WRITTEN TASK: Select the lines below containing the word "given".

TASK MATERIAL:
(begin)

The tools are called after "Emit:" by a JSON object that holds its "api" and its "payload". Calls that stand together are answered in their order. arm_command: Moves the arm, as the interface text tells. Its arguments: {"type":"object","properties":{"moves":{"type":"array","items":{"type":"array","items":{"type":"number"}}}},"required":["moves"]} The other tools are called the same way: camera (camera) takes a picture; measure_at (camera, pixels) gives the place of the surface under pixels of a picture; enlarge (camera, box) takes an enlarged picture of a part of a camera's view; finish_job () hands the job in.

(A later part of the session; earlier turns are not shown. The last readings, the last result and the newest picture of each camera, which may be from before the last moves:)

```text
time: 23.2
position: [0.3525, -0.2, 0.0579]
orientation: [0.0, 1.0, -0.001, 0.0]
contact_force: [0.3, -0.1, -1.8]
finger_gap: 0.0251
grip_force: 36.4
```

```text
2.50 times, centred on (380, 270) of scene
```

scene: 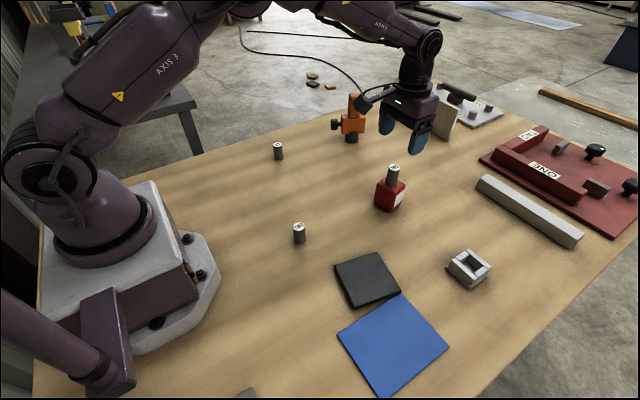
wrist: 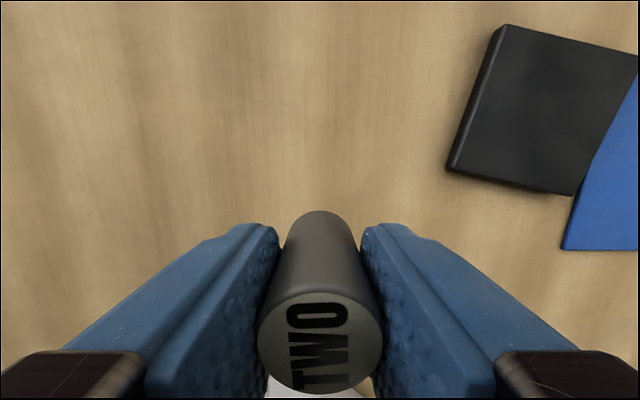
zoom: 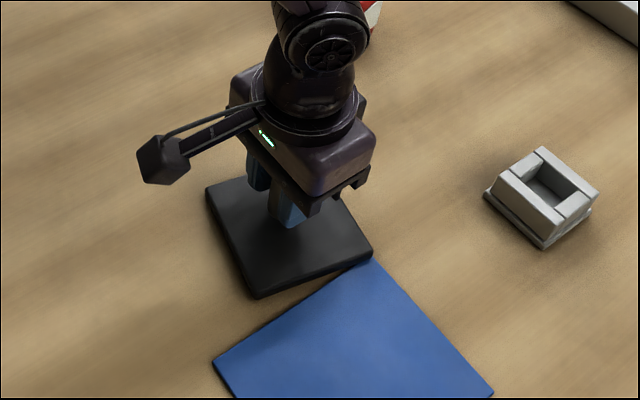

(end)
(begin)

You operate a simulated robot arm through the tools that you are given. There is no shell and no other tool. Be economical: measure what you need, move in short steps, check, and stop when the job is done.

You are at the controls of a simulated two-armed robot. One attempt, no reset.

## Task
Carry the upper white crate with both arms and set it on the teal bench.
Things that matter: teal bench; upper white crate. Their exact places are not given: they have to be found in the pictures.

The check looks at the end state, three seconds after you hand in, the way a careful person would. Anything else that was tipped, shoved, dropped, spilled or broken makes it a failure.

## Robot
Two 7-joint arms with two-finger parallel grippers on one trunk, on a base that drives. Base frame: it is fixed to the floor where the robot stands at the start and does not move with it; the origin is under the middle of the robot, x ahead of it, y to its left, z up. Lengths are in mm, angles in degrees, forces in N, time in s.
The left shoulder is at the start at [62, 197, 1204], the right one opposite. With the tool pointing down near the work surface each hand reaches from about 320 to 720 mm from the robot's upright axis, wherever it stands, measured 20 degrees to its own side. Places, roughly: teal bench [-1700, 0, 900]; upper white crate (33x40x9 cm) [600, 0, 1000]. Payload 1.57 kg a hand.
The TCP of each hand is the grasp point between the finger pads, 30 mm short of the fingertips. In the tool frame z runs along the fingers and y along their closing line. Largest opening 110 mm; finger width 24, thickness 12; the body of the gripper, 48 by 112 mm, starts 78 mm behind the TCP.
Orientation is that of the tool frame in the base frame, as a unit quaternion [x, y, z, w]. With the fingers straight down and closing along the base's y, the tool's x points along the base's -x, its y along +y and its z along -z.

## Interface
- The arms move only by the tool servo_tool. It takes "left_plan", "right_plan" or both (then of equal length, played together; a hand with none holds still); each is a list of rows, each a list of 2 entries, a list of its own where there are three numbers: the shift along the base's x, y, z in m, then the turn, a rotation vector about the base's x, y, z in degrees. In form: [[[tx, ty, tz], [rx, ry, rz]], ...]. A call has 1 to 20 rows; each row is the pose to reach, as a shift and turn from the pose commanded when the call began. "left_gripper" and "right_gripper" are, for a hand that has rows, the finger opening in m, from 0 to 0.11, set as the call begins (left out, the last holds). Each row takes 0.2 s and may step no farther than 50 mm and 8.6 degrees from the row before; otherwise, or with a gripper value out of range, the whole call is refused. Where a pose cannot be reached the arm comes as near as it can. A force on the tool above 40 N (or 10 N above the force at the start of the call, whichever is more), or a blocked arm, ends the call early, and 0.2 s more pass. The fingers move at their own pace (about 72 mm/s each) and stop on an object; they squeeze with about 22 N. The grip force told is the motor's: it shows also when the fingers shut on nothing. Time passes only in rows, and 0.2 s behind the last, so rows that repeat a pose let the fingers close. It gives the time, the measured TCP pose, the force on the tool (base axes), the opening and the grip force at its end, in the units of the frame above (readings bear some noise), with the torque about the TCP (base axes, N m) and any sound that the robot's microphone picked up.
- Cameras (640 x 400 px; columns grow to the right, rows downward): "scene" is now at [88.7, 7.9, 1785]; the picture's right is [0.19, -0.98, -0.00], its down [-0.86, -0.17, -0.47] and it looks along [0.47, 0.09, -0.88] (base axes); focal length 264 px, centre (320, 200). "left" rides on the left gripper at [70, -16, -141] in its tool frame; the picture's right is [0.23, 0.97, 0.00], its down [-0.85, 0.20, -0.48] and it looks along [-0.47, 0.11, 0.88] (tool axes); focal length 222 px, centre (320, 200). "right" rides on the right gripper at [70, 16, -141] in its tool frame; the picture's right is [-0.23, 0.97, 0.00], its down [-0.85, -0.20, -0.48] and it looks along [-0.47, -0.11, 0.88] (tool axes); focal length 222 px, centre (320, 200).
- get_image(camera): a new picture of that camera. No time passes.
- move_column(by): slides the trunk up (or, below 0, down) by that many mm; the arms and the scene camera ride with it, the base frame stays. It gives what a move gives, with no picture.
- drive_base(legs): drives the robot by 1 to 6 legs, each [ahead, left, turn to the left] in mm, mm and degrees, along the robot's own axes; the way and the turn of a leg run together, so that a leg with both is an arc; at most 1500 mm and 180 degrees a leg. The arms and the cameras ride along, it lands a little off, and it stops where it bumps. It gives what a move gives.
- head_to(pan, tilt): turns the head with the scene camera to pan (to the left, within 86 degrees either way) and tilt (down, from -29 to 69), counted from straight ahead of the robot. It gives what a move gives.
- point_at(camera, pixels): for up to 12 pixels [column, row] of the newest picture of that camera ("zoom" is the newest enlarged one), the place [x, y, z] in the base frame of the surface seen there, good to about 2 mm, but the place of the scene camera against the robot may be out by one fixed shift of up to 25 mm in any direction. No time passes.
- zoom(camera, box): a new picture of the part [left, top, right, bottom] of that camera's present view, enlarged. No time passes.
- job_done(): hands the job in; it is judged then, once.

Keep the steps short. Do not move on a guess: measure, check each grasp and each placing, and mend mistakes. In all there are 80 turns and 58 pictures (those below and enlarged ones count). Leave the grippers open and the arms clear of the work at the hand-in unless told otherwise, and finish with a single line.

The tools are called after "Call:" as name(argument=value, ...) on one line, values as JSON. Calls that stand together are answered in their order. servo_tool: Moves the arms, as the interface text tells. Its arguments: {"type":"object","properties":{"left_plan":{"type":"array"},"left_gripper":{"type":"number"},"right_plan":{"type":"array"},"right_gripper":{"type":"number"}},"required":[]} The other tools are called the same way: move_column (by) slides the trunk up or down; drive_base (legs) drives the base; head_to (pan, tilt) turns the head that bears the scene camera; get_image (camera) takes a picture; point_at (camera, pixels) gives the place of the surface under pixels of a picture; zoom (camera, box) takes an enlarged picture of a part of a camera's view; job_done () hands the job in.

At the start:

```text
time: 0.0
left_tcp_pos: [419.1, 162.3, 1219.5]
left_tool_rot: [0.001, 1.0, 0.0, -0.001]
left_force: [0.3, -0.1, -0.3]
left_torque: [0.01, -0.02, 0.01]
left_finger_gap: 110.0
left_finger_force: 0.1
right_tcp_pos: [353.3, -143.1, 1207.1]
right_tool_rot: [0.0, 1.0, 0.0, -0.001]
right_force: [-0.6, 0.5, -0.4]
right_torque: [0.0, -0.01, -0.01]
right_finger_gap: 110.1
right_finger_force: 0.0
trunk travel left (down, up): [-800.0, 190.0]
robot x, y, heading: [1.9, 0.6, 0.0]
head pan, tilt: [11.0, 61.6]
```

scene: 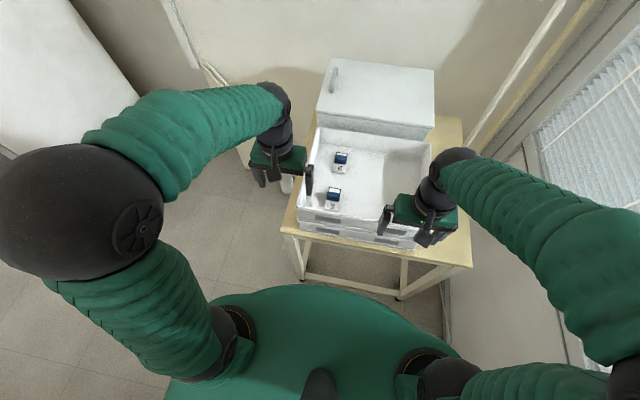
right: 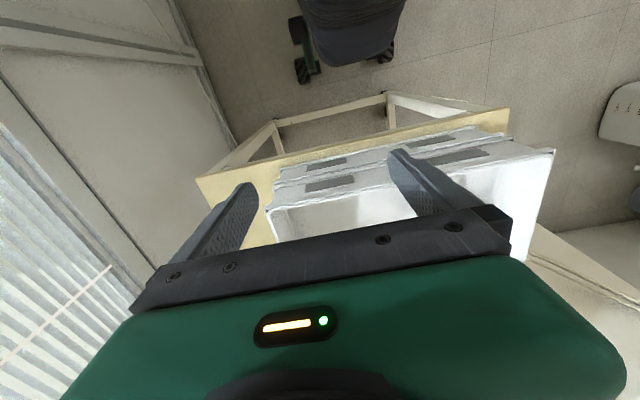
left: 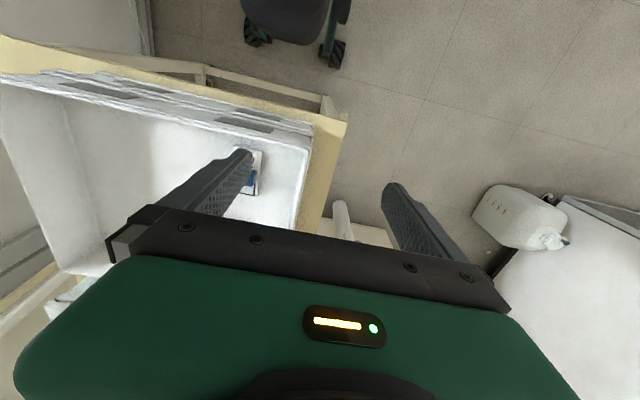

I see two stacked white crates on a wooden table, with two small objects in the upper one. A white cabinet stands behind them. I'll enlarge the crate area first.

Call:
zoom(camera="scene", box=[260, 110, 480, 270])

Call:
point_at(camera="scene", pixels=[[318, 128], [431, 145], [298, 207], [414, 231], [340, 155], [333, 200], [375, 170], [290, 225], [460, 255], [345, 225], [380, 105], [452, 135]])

(end)

COMPLETED TASK:
You operate a simulated robot arm through the tools that you are given. There is no shell and no other tool. Be economical: measure what you need, move in short steps, check, and stop when the job is done.
Things that matter: teal bench; upper white crate. Their exact places are not given: they have to be found in the pictures.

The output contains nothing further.